Kharoshthi records on wood, whether letters, accounts, drafts, or memos, turned up in almost every one of these dwellings, besides architectural wood-carvings, household objects, and wooden implements illustrative of everyday life and domestic industries, such as weaving instruments and boot-lasts (Fig. 86). Though nothing of intrinsic value had been left behind by the last dwellers of this modest Pompeii, there was sufficient evidence of the ease in which they had lived, in the number of individual rooms provided with fireplaces and comfortable sitting platforms (Fig. 89). Remains of fenced gardens and of avenues of poplars or fruit trees could be traced almost invariably near the houses. In some cases where dunes had afforded protection, the gaunt, bleached trunks in these orchards, chiefly mulberry trees, still stood upright as high as ten to twelve feet (Fig. 83). Elsewhere they lay prostrate, or only the stumps survived, as in the case of the big poplars which had once lined an oblong tank near the southernmost of these dwellings, and the positions of which I could still accurately trace at the foot of a big tamarisk cone.
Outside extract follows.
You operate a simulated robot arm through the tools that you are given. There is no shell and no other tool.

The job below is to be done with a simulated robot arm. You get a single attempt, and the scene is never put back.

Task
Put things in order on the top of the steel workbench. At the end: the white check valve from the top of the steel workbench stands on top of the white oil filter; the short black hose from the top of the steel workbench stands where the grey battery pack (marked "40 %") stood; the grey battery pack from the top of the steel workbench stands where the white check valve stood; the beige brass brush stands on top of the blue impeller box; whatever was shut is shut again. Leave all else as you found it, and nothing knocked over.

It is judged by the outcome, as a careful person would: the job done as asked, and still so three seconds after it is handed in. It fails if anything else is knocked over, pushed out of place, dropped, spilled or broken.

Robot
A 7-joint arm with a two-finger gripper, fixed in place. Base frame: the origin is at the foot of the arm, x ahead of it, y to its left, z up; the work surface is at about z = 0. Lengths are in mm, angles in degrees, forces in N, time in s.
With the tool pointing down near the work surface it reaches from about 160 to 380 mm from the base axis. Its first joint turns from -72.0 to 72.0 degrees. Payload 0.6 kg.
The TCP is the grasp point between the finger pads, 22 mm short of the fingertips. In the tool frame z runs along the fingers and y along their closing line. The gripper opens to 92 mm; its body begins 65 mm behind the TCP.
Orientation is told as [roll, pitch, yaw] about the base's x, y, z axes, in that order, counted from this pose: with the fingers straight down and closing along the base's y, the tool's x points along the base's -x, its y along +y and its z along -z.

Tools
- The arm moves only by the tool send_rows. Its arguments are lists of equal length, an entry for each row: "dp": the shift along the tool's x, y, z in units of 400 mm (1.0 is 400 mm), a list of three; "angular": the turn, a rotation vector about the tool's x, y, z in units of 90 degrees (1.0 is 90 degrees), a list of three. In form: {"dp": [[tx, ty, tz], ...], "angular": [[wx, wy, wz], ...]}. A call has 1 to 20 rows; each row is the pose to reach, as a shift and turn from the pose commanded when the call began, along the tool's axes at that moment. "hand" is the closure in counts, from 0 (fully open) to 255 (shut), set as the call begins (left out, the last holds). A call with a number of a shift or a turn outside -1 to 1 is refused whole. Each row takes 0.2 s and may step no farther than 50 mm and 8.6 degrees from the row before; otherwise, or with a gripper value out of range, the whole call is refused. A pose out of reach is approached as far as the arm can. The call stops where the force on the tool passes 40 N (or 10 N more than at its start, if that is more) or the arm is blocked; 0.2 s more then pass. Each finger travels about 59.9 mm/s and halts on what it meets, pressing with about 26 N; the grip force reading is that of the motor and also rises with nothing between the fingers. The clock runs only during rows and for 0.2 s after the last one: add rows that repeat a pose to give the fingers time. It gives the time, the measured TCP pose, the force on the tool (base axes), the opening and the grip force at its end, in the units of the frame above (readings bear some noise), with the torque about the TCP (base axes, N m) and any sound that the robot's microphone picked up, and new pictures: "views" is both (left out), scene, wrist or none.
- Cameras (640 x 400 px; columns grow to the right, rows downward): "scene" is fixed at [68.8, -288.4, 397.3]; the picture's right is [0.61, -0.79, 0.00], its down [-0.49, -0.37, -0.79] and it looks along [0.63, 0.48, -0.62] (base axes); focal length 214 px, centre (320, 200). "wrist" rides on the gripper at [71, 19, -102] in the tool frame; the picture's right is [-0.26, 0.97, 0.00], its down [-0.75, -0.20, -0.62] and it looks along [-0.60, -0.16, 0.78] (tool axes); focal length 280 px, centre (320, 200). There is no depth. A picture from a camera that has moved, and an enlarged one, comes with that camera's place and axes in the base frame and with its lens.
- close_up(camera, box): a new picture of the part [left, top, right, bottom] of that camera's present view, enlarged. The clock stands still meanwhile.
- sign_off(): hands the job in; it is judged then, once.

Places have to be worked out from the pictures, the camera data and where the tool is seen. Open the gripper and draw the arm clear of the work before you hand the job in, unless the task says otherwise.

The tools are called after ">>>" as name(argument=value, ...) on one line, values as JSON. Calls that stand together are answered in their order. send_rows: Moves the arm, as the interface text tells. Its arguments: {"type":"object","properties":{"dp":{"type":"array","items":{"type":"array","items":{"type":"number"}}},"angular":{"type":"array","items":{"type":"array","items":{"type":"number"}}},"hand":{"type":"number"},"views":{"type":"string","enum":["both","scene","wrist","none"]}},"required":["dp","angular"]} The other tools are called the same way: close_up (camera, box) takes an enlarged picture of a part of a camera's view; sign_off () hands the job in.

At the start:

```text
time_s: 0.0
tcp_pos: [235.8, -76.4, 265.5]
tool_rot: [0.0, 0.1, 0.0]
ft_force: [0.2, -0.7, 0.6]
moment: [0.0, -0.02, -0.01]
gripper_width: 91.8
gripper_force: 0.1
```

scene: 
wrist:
With so much of these ancient homesteads in almost perfect preservation it was soon easy to feel quite at home in them. No great efforts of imagination were needed to restore their original appearance, and consequently there was no sensation of awe to impress one. Being constantly reminded of identical features in modern Turkestan houses, I often caught myself wanting in antiquarian reverence for these relics of a past buried for nearly seventeen centuries.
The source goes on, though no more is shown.